__EXCERPTED PASSAGE__.
-.-.-
The example you have given, a doctor with several clinics who earn $10-20k per month. I dont think that such person works as a doctor and study previously a lot (studied before mostly to understand working processes). Such person who own several clinics is a businessman at first, a manager, than a doctor. I cant imagine how come someone run a business of a several clinics, and still work in one of them as a doctor.
I advice first to try to organize business, then enlarge it and parallel start opening new office/business, and while being busy, try to work parallel as a doctor. Its either healing patients, or running a business. I dont think its possible to do both perfectly.
-.-.-
__THE EXERCISE__. Transcribe the excerpted passage beginning at "I advice first". Stop after "do both perfectly.".
-.-.-
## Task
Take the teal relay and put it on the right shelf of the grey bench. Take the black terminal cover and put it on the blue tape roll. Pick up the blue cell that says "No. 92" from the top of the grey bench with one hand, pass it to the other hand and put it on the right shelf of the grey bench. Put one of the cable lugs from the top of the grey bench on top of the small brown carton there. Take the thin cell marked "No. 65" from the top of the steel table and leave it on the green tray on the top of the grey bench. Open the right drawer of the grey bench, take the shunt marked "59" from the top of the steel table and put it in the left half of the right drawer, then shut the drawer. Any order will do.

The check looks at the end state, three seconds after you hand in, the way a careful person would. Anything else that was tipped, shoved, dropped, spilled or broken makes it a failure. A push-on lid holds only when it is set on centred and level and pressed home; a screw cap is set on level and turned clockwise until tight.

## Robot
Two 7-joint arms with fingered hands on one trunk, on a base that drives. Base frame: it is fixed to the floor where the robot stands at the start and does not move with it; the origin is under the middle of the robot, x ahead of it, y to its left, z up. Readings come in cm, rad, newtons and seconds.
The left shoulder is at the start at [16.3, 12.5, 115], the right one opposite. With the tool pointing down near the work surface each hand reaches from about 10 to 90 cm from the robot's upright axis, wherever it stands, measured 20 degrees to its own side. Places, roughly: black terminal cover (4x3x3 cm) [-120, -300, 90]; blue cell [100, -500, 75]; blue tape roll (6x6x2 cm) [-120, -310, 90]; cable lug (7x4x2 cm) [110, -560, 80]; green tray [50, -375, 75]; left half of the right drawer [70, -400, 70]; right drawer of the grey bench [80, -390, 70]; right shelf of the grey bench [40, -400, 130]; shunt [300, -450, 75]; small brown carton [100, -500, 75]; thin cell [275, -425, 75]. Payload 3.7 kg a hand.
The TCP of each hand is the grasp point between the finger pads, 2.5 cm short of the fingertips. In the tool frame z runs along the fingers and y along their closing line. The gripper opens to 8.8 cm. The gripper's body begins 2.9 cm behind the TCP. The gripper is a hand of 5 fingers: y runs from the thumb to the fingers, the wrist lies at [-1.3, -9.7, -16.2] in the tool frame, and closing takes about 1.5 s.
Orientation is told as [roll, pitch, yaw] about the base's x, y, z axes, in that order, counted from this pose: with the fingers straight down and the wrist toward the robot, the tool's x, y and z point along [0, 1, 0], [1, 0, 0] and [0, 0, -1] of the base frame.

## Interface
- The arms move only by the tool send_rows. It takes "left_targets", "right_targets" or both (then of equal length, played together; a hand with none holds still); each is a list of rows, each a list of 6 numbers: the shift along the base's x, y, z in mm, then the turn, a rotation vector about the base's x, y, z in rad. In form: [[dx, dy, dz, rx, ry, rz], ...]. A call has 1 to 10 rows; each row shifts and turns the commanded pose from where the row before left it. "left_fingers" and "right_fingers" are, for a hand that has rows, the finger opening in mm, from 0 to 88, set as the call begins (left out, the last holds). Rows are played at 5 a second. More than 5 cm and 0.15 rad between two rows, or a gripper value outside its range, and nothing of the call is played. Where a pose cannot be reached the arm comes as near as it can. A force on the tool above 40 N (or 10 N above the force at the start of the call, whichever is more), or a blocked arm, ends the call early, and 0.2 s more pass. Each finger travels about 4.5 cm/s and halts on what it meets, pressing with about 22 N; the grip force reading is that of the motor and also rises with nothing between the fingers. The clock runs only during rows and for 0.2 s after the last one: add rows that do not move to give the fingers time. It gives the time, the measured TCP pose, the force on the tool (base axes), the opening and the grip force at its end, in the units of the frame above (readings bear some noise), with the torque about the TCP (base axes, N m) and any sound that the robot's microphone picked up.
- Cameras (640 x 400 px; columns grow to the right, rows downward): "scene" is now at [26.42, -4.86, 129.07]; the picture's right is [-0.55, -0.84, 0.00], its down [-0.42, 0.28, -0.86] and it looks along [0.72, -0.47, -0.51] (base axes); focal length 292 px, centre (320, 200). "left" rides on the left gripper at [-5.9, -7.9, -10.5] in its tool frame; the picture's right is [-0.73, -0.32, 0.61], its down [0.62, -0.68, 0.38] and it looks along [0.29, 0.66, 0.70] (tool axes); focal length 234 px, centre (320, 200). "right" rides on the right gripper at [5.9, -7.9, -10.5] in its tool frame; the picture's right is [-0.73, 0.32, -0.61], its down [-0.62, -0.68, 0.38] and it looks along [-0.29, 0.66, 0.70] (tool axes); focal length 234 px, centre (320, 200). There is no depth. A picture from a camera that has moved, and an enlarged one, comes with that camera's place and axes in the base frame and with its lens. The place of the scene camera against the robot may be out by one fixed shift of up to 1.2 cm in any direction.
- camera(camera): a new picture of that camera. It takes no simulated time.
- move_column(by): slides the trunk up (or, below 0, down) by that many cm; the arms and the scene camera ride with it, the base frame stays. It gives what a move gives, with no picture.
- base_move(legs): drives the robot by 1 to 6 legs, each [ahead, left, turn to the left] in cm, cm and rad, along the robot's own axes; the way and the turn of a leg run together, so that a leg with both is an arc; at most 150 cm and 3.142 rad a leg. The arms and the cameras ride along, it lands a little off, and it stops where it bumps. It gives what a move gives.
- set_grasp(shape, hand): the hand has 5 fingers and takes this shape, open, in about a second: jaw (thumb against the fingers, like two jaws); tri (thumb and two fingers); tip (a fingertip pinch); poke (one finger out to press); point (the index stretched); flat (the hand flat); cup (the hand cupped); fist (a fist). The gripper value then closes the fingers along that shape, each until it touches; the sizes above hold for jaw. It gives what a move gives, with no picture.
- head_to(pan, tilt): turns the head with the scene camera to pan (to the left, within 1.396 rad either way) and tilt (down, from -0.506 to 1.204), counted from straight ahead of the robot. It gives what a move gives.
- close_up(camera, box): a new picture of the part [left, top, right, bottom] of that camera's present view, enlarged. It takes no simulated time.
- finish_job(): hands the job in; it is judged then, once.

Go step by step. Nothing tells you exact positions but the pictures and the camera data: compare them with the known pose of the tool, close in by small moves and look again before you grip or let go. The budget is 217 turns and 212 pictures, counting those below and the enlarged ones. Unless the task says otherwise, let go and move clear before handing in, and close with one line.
-.-.-
__THE OUTPUT__.
I advice first to try to organize business, then enlarge it and parallel start opening new office/business, and while being busy, try to work parallel as a doctor. Its either healing patients, or running a business. I dont think its possible to do both perfectly.